Stated exercise: Look in the material below for the line with "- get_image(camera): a" and the line with "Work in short", then set down exactly those two lines and all lines between, nothing more.

Material:

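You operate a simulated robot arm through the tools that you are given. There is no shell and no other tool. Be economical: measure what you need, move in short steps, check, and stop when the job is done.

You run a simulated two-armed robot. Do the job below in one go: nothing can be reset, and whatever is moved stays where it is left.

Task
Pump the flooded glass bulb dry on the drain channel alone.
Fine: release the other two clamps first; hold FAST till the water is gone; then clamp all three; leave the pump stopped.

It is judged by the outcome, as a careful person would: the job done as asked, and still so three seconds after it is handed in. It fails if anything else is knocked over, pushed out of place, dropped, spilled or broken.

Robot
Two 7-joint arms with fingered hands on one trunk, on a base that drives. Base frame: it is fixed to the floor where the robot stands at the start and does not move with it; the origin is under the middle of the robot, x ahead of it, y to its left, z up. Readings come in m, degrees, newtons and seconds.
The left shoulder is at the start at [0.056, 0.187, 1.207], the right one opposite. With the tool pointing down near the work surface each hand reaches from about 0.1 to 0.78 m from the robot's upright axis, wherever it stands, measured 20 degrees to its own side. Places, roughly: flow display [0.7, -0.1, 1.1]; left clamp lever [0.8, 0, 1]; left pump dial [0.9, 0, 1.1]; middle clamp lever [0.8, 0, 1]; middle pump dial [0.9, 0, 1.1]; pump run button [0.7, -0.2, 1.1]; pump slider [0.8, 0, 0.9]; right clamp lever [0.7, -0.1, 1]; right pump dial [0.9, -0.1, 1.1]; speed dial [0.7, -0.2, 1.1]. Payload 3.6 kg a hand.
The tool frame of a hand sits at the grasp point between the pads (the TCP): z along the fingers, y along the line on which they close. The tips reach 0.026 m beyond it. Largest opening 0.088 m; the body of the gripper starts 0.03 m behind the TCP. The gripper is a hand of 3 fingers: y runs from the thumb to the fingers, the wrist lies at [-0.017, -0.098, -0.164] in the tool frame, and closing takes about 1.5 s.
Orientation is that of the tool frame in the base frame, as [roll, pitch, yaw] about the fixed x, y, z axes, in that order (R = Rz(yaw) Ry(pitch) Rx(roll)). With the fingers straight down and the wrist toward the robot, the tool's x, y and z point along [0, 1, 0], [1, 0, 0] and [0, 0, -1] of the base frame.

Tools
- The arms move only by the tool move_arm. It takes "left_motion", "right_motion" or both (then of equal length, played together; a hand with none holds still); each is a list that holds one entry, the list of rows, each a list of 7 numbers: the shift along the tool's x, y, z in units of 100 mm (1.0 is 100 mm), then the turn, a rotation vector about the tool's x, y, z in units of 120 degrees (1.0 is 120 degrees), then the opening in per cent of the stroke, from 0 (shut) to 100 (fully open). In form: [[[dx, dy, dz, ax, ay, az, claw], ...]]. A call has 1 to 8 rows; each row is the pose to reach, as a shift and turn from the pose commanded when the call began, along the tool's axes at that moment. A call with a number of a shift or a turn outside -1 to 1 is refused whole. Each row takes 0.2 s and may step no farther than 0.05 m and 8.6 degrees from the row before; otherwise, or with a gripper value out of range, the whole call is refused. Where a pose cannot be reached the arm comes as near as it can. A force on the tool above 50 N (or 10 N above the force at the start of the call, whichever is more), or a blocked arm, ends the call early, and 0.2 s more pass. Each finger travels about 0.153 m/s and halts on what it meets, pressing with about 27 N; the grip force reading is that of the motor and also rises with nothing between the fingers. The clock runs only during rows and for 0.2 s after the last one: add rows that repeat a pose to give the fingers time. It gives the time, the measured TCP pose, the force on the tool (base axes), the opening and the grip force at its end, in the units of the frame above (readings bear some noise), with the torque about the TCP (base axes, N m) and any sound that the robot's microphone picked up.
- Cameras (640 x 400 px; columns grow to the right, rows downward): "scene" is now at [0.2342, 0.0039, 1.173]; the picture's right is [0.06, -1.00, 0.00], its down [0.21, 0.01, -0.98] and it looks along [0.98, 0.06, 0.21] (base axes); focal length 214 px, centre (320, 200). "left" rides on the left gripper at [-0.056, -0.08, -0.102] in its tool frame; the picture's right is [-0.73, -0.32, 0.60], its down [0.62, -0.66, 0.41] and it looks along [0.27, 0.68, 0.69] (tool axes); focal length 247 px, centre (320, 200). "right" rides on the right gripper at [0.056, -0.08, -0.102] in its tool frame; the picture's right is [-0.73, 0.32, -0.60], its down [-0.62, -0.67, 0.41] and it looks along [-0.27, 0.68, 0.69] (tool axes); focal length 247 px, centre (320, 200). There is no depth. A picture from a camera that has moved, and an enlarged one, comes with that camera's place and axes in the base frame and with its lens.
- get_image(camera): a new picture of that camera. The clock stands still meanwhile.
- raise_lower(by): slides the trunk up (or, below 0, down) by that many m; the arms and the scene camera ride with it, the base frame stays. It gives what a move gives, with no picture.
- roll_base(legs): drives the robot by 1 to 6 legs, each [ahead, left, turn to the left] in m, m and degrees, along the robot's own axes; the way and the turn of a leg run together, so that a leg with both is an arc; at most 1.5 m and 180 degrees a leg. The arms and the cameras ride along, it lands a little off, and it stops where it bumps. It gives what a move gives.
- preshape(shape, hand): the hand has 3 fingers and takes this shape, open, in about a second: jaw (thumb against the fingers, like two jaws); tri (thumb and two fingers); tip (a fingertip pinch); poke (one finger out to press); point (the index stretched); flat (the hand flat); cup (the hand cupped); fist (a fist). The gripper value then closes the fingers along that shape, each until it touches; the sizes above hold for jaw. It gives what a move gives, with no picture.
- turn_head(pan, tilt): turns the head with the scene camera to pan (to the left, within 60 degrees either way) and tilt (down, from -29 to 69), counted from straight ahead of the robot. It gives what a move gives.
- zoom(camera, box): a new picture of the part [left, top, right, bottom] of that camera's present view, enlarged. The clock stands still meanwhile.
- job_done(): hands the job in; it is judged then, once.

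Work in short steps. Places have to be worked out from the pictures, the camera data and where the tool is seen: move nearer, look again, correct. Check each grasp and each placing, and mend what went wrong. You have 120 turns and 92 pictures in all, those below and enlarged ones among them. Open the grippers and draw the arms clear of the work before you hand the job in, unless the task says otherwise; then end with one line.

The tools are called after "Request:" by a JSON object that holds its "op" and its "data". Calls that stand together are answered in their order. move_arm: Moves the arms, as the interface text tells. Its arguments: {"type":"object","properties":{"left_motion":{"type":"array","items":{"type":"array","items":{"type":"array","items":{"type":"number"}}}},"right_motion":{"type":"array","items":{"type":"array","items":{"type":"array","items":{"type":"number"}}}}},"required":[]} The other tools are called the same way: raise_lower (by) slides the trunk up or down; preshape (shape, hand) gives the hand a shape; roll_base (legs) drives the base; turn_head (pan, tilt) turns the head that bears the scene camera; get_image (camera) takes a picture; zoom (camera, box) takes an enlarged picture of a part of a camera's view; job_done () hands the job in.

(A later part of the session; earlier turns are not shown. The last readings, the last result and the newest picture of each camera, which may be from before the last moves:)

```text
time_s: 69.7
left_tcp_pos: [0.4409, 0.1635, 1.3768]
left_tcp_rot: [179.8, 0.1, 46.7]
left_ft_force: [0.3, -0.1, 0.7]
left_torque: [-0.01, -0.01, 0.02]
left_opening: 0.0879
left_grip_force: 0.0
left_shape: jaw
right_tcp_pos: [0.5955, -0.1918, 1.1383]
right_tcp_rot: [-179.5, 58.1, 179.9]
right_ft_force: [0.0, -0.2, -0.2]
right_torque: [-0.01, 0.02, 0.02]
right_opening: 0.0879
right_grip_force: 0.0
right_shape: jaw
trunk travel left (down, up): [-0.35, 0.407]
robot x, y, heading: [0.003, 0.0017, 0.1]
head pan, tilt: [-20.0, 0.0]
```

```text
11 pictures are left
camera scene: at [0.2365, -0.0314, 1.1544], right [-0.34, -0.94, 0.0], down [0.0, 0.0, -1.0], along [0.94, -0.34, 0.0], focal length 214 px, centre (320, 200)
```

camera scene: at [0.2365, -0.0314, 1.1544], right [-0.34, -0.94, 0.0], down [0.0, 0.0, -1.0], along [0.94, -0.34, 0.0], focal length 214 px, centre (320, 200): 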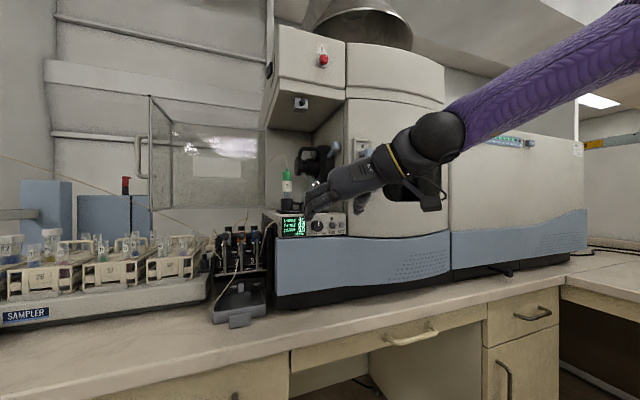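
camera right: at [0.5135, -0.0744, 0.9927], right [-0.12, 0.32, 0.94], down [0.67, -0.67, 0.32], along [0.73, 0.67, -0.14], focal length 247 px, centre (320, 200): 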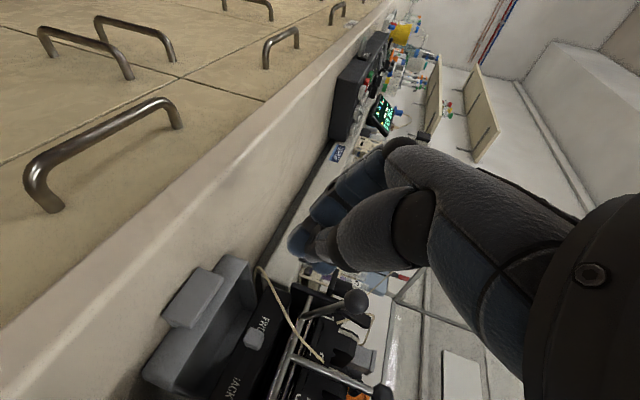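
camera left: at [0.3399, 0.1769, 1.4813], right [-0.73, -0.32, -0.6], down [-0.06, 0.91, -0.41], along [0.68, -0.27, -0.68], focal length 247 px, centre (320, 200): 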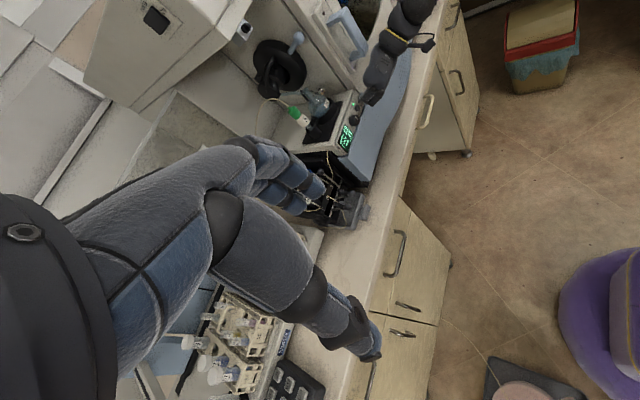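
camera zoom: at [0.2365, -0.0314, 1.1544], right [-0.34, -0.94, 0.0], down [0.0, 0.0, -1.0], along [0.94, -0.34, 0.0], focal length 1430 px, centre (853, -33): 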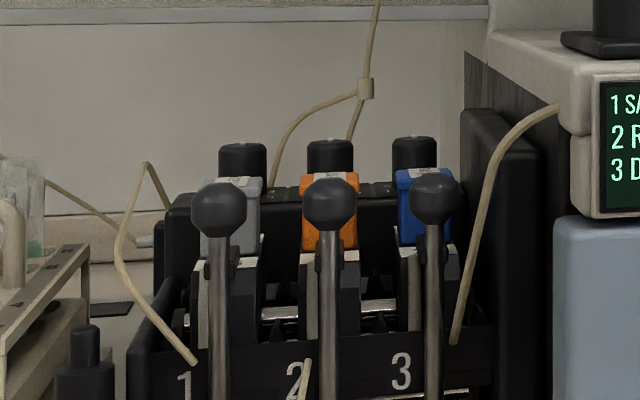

Solution to this exercise:
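- get_image(camera): a new picture of that camera. The clock stands still meanwhile.
- raise_lower(by): slides the trunk up (or, below 0, down) by that many m; the arms and the scene camera ride with it, the base frame stays. It gives what a move gives, with no picture.
- roll_base(legs): drives the robot by 1 to 6 legs, each [ahead, left, turn to the left] in m, m and degrees, along the robot's own axes; the way and the turn of a leg run together, so that a leg with both is an arc; at most 1.5 m and 180 degrees a leg. The arms and the cameras ride along, it lands a little off, and it stops where it bumps. It gives what a move gives.
- preshape(shape, hand): the hand has 3 fingers and takes this shape, open, in about a second: jaw (thumb against the fingers, like two jaws); tri (thumb and two fingers); tip (a fingertip pinch); poke (one finger out to press); point (the index stretched); flat (the hand flat); cup (the hand cupped); fist (a fist). The gripper value then closes the fingers along that shape, each until it touches; the sizes above hold for jaw. It gives what a move gives, with no picture.
- turn_head(pan, tilt): turns the head with the scene camera to pan (to the left, within 60 degrees either way) and tilt (down, from -29 to 69), counted from straight ahead of the robot. It gives what a move gives.
- zoom(camera, box): a new picture of the part [left, top, right, bottom] of that camera's present view, enlarged. The clock stands still meanwhile.
- job_done(): hands the job in; it is judged then, once.

Work in short steps. Places have to be worked out from the pictures, the camera data and where the tool is seen: move nearer, look again, correct. Check each grasp and each placing, and mend what went wrong. You have 120 turns and 92 pictures in all, those below and enlarged ones among them. Open the grippers and draw the arms clear of the work before you hand the job in, unless the task says otherwise; then end with one line.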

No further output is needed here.